2019 IFTNEXT Future Food Disruptor of the Year

En Solución, creator of an innovative, environmentally-friendly post-harvest wash solution, earlier this month won the $25,000 prize in the 2019 IFTNEXT Food Disruption Challenge.

The competition, part of the huge annual IFT congress and expo held this year in New Orleans, brought five finalists together on stage to pitch their companies to a panel of judges.

Kenton Harmer, CEO of En Solución, began his four-minute pitch highlighting the recent foodborne outbreaks linked to fresh produce.

With packaged salad sales of $5.5-billion a year, according to Nielsen Perishables Group data, the risk of contamination is certainly not insignificant. The current method of using extreme concentrations of chlorine in a post-harvest wash to eliminate pathogens is harmful to the workers and the environment, and it “still can’t kill all pathogens,” explained Harmer.

“Packaged salad producers need a better solution for postharvest wash,” Harmer told the panel of six judges and the attendees that filled the ballroom.

The solution, he proposed, is the patent-pending technology his company invented, which enables the encapsulation of ozone gas within one trillion nanobubbles of water. “Ozone is the most effective against pathogens,” said Harmer.

In the Q&A portion at the end of his pitch, Harmer explained how difficult it was to figure out how to get the ozone gas — which is very hazardous on its own — into the bubbles. His team learned a lot as they iterated, and now the solution they developed has a provisional patent. The goal is to one day license the technology to a manufacturer.

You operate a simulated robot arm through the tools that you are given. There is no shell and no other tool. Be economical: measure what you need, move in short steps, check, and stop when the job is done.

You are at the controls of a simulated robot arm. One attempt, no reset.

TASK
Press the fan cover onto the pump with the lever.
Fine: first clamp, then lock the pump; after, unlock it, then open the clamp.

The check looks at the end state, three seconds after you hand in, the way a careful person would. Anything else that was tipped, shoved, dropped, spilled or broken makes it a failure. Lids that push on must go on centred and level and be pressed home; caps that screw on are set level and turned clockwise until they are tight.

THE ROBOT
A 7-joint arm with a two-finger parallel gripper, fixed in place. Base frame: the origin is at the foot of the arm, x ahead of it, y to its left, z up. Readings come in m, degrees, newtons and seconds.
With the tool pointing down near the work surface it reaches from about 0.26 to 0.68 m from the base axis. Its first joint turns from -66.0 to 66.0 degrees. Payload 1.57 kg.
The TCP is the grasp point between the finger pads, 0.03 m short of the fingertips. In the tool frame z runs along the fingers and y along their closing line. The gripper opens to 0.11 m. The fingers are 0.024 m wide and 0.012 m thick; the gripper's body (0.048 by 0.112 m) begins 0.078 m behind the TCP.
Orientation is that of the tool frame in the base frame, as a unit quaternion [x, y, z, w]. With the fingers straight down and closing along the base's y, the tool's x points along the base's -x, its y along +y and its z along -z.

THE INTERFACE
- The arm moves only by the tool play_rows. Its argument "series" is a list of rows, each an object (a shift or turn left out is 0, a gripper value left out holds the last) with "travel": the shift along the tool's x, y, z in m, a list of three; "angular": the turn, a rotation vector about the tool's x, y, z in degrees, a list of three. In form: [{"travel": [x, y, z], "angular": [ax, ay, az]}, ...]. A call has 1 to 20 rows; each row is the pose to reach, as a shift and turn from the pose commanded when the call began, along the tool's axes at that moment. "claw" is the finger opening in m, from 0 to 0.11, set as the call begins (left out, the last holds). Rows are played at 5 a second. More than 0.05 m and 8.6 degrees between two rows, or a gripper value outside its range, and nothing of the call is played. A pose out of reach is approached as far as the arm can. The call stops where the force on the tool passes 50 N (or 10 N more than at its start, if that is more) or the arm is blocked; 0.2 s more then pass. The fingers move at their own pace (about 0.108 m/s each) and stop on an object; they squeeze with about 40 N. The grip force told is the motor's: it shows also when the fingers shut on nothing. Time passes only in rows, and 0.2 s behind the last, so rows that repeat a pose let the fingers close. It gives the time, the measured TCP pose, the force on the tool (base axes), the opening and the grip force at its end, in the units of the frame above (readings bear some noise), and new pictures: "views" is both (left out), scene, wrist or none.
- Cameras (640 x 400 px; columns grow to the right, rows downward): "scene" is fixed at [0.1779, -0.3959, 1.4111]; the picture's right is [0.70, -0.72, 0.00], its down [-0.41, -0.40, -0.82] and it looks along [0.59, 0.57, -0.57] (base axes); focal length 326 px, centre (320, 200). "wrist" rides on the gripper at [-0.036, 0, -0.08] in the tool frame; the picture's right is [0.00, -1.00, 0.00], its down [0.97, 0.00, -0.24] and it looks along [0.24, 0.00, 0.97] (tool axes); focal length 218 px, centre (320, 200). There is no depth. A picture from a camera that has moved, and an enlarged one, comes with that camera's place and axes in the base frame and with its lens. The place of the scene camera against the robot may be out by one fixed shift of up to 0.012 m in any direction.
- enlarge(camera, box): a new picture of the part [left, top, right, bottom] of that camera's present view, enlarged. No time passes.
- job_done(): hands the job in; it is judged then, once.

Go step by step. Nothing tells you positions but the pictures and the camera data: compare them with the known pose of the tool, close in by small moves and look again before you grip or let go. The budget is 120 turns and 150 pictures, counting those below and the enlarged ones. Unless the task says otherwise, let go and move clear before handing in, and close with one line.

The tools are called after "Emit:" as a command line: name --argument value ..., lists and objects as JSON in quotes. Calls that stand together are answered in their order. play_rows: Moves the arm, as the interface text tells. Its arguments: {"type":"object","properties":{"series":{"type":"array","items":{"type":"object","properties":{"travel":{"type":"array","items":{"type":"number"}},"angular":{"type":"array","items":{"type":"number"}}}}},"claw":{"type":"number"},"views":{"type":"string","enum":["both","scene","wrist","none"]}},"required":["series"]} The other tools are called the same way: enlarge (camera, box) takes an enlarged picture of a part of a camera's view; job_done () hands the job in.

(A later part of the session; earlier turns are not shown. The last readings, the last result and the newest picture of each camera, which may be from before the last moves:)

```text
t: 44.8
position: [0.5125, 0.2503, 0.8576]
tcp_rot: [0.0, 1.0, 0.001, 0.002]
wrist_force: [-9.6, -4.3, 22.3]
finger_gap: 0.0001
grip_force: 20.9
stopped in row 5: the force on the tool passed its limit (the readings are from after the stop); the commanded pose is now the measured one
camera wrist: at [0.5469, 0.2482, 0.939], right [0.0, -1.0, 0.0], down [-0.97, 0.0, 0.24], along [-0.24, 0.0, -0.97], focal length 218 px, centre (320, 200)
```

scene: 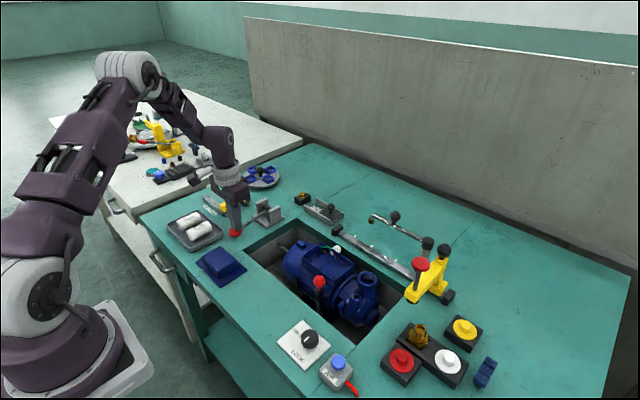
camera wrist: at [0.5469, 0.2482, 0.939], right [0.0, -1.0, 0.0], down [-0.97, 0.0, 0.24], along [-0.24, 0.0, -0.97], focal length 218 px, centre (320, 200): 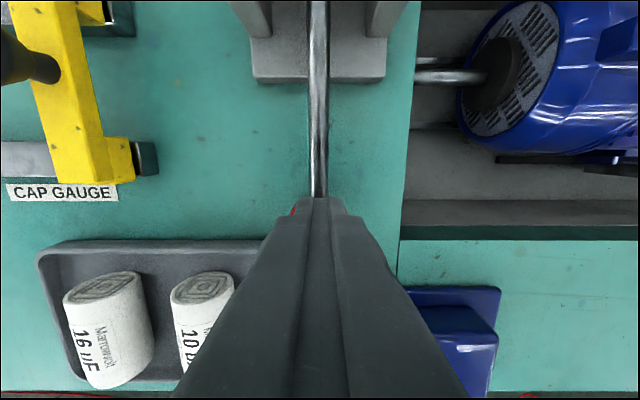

To date, the company has received funding from the USDA and a Small Business Innovation Research grant from the US FDA. The $25,000 prize for winning the Food Disruption Challenge will enable the company to hire a microbiologist, Harmer told Food Technology magazine in an exclusive interview after the session.

He also expressed how invaluable the entire process of the competition was for him and his team. In particular, the mentors helped him realise that it’s okay to talk about the company’s social mission to not only keep food safer, but to keep the workers making our food safer as well.

Other finalists:

The five finalists, each representing an emerging and investment-ready startup, were selected in a months-long process that kicked off in November with 75 applicants who went through two rounds of competition before the group was narrowed down to 10 finalists. A third round of judging further narrowed the group to the five finalists.

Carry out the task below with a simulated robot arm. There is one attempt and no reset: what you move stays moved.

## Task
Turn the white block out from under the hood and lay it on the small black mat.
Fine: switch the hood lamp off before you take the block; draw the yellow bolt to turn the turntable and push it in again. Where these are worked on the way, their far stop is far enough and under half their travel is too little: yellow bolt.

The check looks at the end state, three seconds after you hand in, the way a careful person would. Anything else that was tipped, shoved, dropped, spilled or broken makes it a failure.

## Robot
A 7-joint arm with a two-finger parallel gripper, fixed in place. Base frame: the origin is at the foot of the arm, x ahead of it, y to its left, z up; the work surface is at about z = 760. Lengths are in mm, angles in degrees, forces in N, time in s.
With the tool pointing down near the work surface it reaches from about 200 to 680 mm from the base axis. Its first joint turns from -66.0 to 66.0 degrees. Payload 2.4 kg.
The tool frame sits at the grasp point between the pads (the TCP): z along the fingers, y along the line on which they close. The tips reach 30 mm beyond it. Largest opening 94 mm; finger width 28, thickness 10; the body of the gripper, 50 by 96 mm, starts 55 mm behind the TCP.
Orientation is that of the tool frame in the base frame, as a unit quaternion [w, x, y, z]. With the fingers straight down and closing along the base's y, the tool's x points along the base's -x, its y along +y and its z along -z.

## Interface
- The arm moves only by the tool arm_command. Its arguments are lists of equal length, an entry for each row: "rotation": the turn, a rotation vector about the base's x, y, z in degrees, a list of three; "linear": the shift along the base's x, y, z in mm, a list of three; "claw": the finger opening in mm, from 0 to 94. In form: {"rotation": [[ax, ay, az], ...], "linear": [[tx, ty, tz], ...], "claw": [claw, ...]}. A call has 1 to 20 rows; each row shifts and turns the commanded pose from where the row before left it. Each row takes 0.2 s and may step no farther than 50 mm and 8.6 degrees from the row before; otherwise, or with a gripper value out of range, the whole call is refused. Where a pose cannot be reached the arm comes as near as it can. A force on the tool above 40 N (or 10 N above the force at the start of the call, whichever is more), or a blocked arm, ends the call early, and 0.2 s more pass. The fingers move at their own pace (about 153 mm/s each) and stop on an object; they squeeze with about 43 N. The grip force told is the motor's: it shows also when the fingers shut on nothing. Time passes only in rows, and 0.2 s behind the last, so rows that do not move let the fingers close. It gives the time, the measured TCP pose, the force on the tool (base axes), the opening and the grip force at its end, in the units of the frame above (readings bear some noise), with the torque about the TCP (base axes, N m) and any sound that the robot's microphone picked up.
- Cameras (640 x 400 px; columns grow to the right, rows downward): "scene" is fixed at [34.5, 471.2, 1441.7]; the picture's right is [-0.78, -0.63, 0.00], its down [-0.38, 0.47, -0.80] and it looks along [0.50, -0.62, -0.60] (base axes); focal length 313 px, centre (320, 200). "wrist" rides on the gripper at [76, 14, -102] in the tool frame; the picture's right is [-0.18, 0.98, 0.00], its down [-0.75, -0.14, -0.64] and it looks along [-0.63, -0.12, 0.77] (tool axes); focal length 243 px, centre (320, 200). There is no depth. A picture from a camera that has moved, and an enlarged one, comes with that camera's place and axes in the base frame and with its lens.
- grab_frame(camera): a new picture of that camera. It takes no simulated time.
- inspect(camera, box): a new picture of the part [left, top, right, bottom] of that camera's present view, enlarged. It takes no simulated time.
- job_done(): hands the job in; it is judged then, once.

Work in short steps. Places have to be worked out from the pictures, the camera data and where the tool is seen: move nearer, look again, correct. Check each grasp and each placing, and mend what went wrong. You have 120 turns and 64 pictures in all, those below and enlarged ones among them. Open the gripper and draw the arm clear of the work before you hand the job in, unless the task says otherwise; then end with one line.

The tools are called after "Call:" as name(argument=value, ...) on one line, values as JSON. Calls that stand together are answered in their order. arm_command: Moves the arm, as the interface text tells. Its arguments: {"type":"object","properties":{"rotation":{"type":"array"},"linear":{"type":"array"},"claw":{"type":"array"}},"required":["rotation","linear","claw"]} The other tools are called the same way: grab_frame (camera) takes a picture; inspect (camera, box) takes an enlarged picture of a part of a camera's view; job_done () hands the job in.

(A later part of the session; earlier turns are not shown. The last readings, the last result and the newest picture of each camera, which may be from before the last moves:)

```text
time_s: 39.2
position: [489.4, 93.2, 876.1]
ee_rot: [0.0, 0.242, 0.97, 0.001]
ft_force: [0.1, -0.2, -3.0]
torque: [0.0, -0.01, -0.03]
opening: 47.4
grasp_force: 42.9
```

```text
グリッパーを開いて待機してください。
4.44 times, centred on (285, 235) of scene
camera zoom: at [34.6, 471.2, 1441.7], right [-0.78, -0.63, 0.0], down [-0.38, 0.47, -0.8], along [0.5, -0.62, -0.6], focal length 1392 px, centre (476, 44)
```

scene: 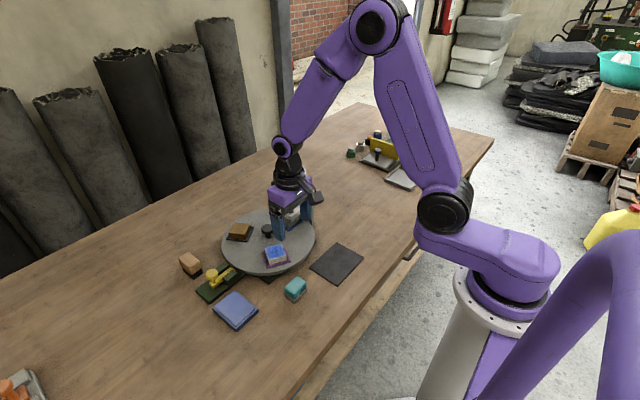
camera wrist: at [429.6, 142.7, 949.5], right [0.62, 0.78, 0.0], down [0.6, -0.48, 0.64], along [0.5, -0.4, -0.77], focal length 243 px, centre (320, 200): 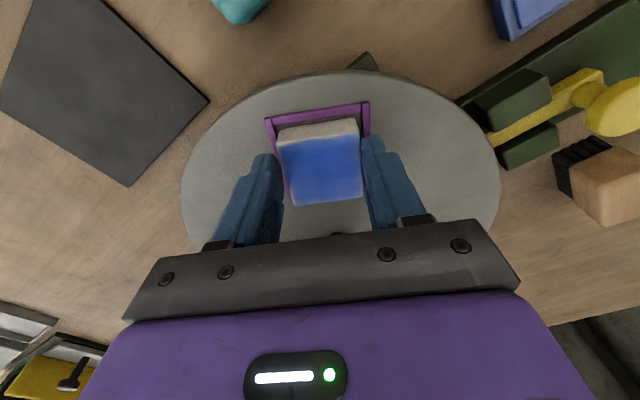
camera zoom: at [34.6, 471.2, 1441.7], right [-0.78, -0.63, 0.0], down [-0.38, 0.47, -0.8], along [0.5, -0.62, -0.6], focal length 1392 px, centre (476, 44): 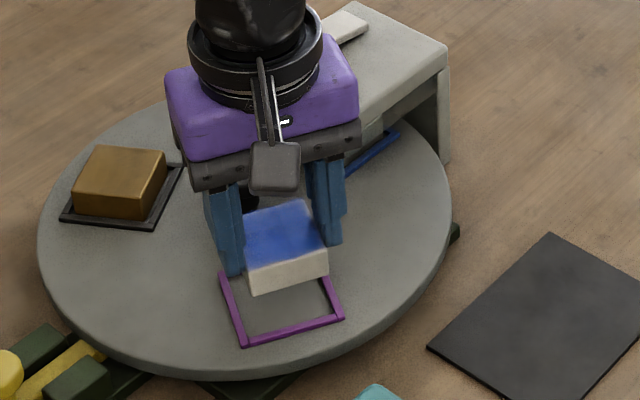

Heliponix, developer of an-home hydroponic growing device called GroPod, was chosen by audience vote as the recipient of the competition’s $5,000 People’s Choice Award.

Developed by Scott Massey and his business partner, Ivan Ball, both of whom are recent Purdue University engineering graduates, the GroPod is designed “to turn everyday residential consumers into self-sustaining hydroponic farmers,” Massey said.

The energy-efficient, dishwasher-size appliance, which features Keurig-style seed pods, can yield a full supply of leafy greens, herbs, and microgreens in a 30-day growing cycle. Although to date the young entrepreneurs have sold just 12 devices, Massey is confident about the GroPod’s growth potential: “This is something we truly see as becoming a mainstream appliance,” he said.

Chinova Bioworks is a supplier of a natural clean label preservative called chitosan that is extracted from mushrooms. CEO Natasha Dhayagude delivered the pitch, explaining that chitosan’s defining characteristics include its ability to serve both as a broad spectrum and customisable preservative solution.

Gabanna is working to commercialise a healthy food ingredient called matooke derived from green bananas grown in East Africa. “We’re on a mission to share matooke with the world,” said COO Richard Both.

Yarok Microbio is the developer of a fast pathogen-detection technology. Founder and CEO Jonathan Sierra highlighted the fact that unlike some other microbial detection solutions, Yarok detects only live bacteria and delivers results within minutes.

Judges for the competition were Jon Atkinson, CEO of The Idea Village; Christian Brown, managing director of NOLA Holdings; Jeff Grogg, managing director, JPG Resources; Robert Lalka, executive director of the Albert Lepage Center for Entrepreneurship and Innovation at Tulane University; Tracy Landau, president and chief brand strategist, MarketPlace; and Jaime Leclerc Tulley, a food scientist, food writer, and entrepreneur.